Tori and Lokita review - a masterpiece of humanist cinema | reviews, news & interviews
Tori and Lokita review - a masterpiece of humanist cinema
Tori and Lokita review - a masterpiece of humanist cinema
Belgium's Dardennes Brothers' Cannes winning refugee drama packs a punch
Jean-Pierre and Luc Dardennes are Belgium’s national conscience. The brothers, who have been sharing the roles of writer-director-producer since their first film in 1996, make humanist dramas about desperate people trying to survive in a harsh world.
You don’t go to their movies (The Unknown Girl, The Kid with a Bike, Rosetta) expecting escapist adventures. But their latest film, Tori and Lokita, while heartbreaking and grim, is also gripping with several sequences of ingenious tension worthy of a thriller.
We meet Lokita (Joely Mbundu) first; she’s a teenager being interrogated by the authorities about her right to remain in Belgium. She claims to be the older sister of Tori (Pablo Schils) who has been given permission to stay because he was abandoned as a baby when his family believed he was bewitched. The two young African immigrants are as close as siblings, but as we find out later, come from different countries – Benin and Cameroon. They’ve been looking out for each other on their long travels across Europe. Now housed in a hostel for migrant children in the Belgian provinces, they are desperate to stay together. Lokita dreams of getting her official papers, becoming a care worker and making a home for Tori who is at school.
There’s not much supervision for the kids at the hostel so the two work in the evenings at a karaoke restaurant. Their beautiful singing of an Italian folk song is meant to encourage the diners. Watching the two of them at the mic is one of the rare moments of unadulterated beauty in an ugly world. When the adults in their lives aren’t neglecting them, they are exploiting them. Betim (Alban Ukaj above) the Albanian cook in the basement kitchen uses the children to deliver packets of drugs. In return they get a bit of cash and food. He also demands oral sex from Lokita, who endures it with deep shame.

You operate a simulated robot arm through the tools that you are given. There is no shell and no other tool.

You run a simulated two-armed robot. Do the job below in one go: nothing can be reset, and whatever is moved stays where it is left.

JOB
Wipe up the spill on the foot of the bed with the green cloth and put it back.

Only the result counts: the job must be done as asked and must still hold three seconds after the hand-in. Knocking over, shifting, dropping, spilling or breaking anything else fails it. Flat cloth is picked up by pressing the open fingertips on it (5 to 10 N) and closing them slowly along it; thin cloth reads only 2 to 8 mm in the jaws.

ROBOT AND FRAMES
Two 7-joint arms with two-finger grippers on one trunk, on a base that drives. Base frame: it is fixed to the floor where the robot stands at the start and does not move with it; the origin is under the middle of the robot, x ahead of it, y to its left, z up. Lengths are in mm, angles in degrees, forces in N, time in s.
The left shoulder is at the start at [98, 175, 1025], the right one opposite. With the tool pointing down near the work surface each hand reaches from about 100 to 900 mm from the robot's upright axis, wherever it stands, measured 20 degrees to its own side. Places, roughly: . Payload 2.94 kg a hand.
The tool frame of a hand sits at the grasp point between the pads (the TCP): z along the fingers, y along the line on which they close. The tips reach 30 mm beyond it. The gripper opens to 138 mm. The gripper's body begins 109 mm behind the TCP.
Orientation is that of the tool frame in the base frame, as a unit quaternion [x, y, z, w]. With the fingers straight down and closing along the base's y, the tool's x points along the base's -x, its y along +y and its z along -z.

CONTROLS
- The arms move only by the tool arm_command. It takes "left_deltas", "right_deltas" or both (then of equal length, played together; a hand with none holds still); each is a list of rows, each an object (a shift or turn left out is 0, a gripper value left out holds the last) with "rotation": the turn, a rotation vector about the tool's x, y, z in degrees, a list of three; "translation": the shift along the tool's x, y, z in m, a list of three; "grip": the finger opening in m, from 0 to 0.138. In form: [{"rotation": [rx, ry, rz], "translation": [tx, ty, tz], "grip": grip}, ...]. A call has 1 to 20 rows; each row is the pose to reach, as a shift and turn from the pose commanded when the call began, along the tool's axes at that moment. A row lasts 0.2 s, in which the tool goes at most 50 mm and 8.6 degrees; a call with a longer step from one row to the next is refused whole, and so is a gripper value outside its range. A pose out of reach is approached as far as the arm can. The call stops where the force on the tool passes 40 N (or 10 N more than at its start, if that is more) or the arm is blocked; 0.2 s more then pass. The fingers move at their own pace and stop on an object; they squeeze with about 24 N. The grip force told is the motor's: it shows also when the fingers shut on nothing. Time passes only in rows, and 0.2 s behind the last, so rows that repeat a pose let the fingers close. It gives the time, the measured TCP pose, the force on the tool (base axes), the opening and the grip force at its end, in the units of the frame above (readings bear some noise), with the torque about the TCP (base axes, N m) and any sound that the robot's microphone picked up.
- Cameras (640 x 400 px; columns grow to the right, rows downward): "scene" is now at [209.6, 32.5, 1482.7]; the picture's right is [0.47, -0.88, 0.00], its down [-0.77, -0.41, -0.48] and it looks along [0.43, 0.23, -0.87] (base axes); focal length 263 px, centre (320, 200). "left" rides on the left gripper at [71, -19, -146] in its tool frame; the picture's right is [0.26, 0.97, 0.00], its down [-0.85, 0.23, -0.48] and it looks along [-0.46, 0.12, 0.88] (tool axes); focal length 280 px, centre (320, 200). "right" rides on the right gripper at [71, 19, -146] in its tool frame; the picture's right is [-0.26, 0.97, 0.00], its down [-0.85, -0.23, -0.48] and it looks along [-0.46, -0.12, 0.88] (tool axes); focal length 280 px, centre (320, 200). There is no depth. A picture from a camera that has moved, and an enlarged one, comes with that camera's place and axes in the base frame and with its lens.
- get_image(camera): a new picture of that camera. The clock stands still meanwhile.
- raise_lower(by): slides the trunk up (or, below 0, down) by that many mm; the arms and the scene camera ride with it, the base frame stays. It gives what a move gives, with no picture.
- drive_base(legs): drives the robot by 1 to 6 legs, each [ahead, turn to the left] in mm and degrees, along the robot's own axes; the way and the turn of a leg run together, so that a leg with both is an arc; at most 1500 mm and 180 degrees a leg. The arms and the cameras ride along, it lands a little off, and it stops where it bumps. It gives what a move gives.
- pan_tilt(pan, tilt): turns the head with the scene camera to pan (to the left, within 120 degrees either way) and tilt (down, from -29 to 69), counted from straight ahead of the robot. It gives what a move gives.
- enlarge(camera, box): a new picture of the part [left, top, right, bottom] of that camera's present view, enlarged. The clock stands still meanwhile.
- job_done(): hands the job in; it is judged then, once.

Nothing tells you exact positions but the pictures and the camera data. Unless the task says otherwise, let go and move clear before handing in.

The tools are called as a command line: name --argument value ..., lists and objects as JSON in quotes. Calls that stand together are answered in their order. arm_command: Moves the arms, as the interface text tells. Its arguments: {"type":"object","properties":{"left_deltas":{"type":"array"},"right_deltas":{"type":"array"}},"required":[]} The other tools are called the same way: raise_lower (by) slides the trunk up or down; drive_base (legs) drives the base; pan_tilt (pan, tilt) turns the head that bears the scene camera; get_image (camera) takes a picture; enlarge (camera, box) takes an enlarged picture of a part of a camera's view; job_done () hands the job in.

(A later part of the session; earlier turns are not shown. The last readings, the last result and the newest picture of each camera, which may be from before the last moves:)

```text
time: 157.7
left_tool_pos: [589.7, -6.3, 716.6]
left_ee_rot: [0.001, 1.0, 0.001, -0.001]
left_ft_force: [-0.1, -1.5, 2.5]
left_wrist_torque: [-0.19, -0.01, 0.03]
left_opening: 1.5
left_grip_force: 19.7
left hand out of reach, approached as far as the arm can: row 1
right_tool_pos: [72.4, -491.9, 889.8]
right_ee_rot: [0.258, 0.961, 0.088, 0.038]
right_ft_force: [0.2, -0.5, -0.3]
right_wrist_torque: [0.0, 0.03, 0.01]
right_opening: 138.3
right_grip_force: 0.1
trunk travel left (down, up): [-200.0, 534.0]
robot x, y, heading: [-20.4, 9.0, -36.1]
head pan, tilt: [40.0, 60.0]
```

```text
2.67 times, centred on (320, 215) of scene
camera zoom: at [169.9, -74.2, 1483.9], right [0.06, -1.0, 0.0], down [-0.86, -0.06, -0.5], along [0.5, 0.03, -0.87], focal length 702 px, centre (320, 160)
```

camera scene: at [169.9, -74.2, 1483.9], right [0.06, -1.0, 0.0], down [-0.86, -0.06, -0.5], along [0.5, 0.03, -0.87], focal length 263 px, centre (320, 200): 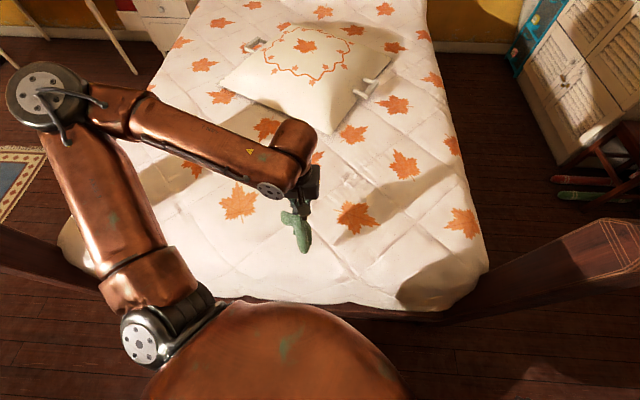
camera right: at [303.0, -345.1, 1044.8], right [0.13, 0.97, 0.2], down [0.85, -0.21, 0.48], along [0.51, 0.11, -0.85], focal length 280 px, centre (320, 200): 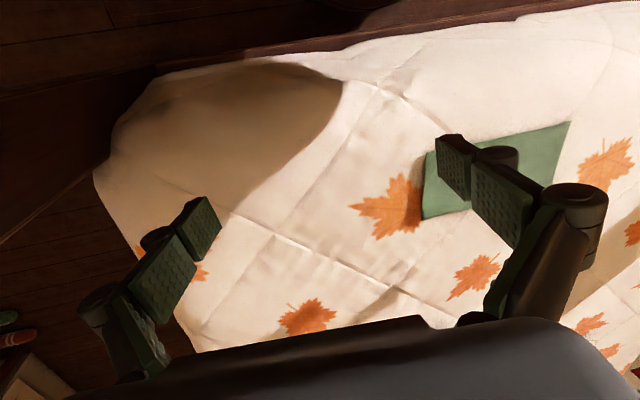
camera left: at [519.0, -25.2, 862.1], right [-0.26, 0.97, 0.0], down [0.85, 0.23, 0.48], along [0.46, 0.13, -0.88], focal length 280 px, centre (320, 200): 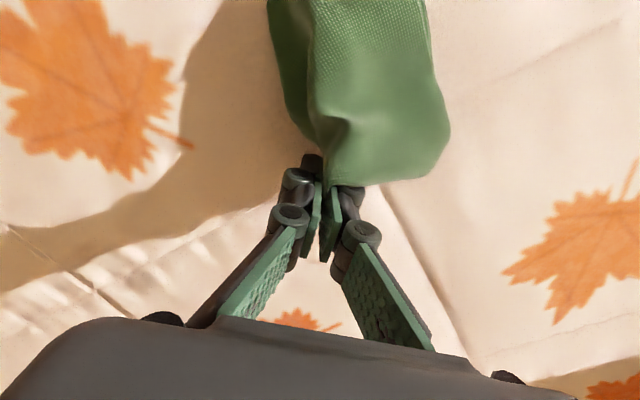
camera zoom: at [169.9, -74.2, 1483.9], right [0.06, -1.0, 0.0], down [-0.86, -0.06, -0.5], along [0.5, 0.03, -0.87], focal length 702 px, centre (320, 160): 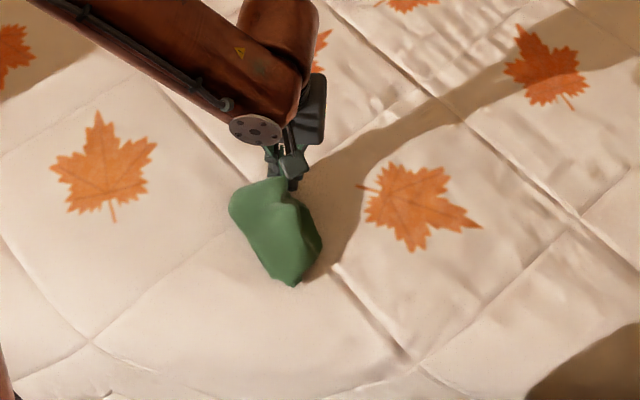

It’s not all evil Europeans. The children were trafficked by a heartless African couple who track them down and insist on repayment for their journey. Lokita, frantic to please her mother back home also sends her money. All these demands lead the girl to accept a dangerous job outside the city.
Blindfolded so she won’t know where she’s been taken, her task is to tend a warehouse filled with cannabis plants, watered automatically and kept under artificial lighting. It’s hot and she’s alone in the windowless building. There’s only an occasional surly visitor who drops off supplies and the reappearance of Betim, who exerts more sexual humilation. Effectively enslaved in the cannabis warehouse for three months, Lokita is desperate to contact Tori back in the city. How their situation plays out makes for tense, gripping cinema. The two young leads (who have never acted before) are wholly credible in their ingenuity and love for each other.
At Cannes Tori and Lokita won the Special 75th Anniversary Award. When I saw it at a morning press show during the London Film Festival, an audience made up of sleepy and jaded journalists applauded at the end – something that did not occur at any other screening I attended. This brave, moving and wholly believable portrait of young asylum seekers’ exploitation should be seen by Suella Braverman and every Faragist in the UK, but will they?